<<<<

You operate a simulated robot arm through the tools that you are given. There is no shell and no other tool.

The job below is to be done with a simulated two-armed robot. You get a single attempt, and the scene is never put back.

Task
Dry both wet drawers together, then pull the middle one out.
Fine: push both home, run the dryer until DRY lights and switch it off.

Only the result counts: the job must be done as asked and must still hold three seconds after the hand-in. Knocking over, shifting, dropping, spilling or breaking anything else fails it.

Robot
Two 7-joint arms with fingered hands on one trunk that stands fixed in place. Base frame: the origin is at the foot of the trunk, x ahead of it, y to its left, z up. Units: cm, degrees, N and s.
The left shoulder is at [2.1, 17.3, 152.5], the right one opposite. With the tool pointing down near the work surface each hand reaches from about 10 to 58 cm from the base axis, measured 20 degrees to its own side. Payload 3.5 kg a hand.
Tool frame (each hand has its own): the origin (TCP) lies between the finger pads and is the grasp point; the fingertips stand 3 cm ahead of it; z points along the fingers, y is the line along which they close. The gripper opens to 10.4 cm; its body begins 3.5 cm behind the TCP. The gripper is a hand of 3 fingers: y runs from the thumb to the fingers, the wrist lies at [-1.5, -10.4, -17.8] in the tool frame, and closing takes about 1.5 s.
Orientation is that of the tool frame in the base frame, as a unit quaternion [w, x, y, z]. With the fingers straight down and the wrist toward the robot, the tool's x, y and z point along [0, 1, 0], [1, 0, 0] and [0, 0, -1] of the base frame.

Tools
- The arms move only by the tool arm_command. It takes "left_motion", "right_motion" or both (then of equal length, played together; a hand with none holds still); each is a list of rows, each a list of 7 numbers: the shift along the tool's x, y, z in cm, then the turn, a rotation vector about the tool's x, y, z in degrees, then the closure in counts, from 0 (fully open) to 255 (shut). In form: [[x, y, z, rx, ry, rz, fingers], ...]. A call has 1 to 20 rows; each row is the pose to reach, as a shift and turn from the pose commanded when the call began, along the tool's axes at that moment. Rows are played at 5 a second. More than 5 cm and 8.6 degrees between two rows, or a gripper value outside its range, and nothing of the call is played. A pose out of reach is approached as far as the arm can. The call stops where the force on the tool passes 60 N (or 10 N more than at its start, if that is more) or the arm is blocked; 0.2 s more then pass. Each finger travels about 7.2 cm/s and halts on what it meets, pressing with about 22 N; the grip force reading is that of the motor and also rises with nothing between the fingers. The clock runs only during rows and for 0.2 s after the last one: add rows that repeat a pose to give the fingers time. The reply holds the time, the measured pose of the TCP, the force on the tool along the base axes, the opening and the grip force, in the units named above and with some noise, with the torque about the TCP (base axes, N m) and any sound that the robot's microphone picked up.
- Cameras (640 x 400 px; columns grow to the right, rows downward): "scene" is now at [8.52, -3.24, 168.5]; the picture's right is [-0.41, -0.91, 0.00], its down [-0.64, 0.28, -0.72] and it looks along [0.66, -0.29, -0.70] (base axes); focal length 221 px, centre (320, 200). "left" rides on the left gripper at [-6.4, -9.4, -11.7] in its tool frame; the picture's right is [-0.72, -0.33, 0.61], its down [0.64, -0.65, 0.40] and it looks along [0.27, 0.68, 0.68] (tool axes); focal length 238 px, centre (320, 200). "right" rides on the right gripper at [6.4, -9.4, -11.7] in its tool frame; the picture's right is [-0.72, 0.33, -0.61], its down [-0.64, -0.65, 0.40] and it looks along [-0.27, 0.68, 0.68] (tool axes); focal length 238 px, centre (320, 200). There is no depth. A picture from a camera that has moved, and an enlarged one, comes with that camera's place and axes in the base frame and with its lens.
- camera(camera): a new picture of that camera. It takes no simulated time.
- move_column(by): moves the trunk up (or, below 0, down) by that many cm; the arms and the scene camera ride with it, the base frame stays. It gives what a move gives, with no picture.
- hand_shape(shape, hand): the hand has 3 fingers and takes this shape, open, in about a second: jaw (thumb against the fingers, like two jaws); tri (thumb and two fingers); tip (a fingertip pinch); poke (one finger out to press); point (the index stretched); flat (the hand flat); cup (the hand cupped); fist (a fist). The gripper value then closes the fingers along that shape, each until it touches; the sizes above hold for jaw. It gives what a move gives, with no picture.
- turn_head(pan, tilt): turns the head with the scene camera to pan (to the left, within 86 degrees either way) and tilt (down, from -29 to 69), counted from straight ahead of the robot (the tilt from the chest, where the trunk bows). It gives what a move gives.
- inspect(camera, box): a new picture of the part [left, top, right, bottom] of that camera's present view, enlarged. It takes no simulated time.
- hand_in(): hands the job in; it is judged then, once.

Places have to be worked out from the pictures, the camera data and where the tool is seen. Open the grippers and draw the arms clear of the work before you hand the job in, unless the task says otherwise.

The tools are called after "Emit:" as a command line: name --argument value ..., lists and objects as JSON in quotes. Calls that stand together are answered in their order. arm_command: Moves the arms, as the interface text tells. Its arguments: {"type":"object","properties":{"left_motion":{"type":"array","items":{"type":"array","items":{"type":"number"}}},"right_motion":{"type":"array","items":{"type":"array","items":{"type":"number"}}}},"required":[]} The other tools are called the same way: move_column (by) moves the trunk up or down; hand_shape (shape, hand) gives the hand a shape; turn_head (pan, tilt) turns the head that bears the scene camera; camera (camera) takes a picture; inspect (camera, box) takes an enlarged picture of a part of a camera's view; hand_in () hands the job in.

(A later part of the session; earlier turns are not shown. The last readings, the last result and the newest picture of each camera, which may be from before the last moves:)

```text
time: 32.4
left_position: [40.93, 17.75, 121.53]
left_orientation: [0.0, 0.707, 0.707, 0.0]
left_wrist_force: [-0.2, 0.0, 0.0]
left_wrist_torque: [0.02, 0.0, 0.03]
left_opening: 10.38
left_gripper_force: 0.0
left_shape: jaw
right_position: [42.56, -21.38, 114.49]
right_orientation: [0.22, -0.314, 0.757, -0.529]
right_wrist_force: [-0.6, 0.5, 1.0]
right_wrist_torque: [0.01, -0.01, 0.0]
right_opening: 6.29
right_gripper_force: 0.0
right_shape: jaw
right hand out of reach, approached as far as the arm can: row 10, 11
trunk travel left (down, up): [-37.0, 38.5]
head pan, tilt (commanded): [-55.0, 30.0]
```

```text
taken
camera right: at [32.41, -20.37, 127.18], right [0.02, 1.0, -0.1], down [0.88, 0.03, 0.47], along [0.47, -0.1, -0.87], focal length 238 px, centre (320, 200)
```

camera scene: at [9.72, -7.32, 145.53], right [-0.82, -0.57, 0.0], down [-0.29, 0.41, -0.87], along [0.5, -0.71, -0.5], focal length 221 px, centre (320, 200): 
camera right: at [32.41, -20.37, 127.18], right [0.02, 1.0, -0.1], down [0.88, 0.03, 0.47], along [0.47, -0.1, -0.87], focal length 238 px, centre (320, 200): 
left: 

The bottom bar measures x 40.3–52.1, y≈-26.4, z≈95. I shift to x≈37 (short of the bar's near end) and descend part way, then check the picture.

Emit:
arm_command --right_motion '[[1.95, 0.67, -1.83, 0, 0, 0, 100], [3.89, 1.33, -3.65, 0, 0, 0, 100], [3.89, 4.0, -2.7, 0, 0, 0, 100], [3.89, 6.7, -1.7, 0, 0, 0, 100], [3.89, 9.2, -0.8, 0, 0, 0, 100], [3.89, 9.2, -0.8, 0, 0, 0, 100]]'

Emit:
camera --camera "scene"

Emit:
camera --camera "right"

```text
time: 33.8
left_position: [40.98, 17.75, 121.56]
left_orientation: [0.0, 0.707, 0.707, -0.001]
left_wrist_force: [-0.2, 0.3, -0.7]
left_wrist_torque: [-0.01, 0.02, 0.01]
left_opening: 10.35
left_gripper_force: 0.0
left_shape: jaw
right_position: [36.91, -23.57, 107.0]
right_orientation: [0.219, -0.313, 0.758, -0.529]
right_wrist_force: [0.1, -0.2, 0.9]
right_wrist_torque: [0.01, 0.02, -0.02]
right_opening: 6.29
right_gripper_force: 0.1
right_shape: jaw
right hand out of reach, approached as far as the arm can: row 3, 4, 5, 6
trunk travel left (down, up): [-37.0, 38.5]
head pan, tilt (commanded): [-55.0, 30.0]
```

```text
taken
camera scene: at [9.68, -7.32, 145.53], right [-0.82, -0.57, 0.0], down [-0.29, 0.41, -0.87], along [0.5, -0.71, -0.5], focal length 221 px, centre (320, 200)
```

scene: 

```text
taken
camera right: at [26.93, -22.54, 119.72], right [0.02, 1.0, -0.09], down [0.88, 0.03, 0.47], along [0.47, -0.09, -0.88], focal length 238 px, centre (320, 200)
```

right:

>>>>

What you have to do: Which lines above hold the word "There"? Copy each of them.

Exercise solution:
You operate a simulated robot arm through the tools that you are given. There is no shell and no other tool.
- Cameras (640 x 400 px; columns grow to the right, rows downward): "scene" is now at [8.52, -3.24, 168.5]; the picture's right is [-0.41, -0.91, 0.00], its down [-0.64, 0.28, -0.72] and it looks along [0.66, -0.29, -0.70] (base axes); focal length 221 px, centre (320, 200). "left" rides on the left gripper at [-6.4, -9.4, -11.7] in its tool frame; the picture's right is [-0.72, -0.33, 0.61], its down [0.64, -0.65, 0.40] and it looks along [0.27, 0.68, 0.68] (tool axes); focal length 238 px, centre (320, 200). "right" rides on the right gripper at [6.4, -9.4, -11.7] in its tool frame; the picture's right is [-0.72, 0.33, -0.61], its down [-0.64, -0.65, 0.40] and it looks along [-0.27, 0.68, 0.68] (tool axes); focal length 238 px, centre (320, 200). There is no depth. A picture from a camera that has moved, and an enlarged one, comes with that camera's place and axes in the base frame and with its lens.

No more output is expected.